Enzyme Shortage May Lead to Lupus
By Nathan Seppa
Just as the garbage that collected in streets during the Middle Ages sustained rats and the bubonic plague they spread, DNA piling up in dead or dying cells creates an environment conducive to systemic lupus erythematosus, or lupus. Working with an enzyme that clears away such cellular debris, scientists in Germany have opened a new line of research into this autoimmune disease.
The body comes equipped with several proteins that chop up and clear away trash DNA. One of them, an enzyme called DNase I, appears less active in many lupus patients than in healthy people. When too much debris accumulates, immune cells identify it as an antigen—a foreign body to be destroyed—and make antibodies against it. This can engender a chain reaction of wanton cell death. The body offers no defense because its own soldiers, immune cells, orchestrate the killing.
To measure whether ample DNase I can clear the decks and prevent such an onslaught, the researchers created mice that lack the enzyme and compared them with healthy mice. “This is the first genetically defined DNase I-deficient animal,” says study coauthor Tarik Möröy, a molecular biologist at the Institute for Cell Biology at the University of Essen.
Möröy and his colleagues examined 69 mice missing the gene that encodes DNase I, as well as 78 others that had a partial enzyme deficiency and 37 that had a full complement of the enzyme. They observed the animals from birth. At 8 months, 43 of the 69 totally enzyme-deficient mice showed cell-destroying antibodies in their blood, as did 44 of the 78 partly deficient mice, the researchers report in the June Nature Genetics. Only 9 of the 37 normal mice had any such antibody present.

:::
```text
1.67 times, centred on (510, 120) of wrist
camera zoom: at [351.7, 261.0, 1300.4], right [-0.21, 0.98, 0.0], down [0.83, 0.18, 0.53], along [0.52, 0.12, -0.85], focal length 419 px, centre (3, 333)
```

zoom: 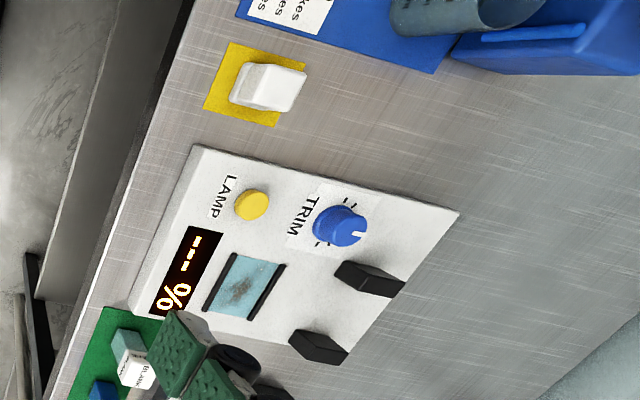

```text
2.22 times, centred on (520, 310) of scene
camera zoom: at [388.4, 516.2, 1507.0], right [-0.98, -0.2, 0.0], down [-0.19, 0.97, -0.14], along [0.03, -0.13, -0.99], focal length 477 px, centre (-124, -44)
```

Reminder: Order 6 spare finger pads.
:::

An antibody binding to material from a dead or dying cell isn’t likely to hurt the body, but the action unleashes other immune agents that can, says David S. Pisetsky, an immunologist at Duke University Medical Center in Durham, N.C. “Eventually, downstream, normal cells are affected,” he says.
While the precise cause of lupus remains unknown, the immune disruption typically starts in cells of the blood, skin, or intestines. Because these cells have rapid turnover, enzymes there can fall behind in clearing debris. Immune agents attracted by antibodies binding to trash DNA are often flushed into the bloodstream and deposited in the kidneys, causing inflammation there—often the most deadly symptom of lupus in people.
Indeed, Möröy and his colleagues found that 16 of the 69 fully DNase I-deficient mice and 13 of the 78 partially deficient mice had kidney inflammation. Only 2 of 37 normal mice did.
DNase I isn’t the only compound that clears cellular debris. Scientists have identified at least three others, which don’t necessarily work in concert with DNase I to remove trash DNA. “They may work on redundant or parallel pathways” to ensure that accumulation doesn’t reach critical levels, Pisetsky says.
Nevertheless, the study “adds strong support to the hypothesis that impairment of . . . disposal of cellular debris predisposes to needed development of systemic lupus erythematosus,” says Mark J. Walport of the Imperial College of Science, Technology, and Medicine in London, writing in the same journal.
It remains unclear whether simply giving DNase I to lupus patients will help. A genetically engineered form of DNase I considered safe for people is going through preliminary tests in lupus patients, Walport says. Although researchers haven’t yet established the enzyme’s effectiveness, “enhancing the ‘waste-disposal’ systems of people with [lupus] remains a viable approach to therapy,” he says.
Lupus researchers are trying to take advantage of any new technology available, says Evelyn V. Hess, a rheumatologist at the University of Cincinnati Medical Center and a vice president of the Lupus Foundation of America. By using genetically engineered mice to measure the effects of DNase I, Möröy and his colleagues have opened a new area of investigation, according to Hess. “It’s an interesting approach,” she says.
Lupus affects more than 1 million people in the United States.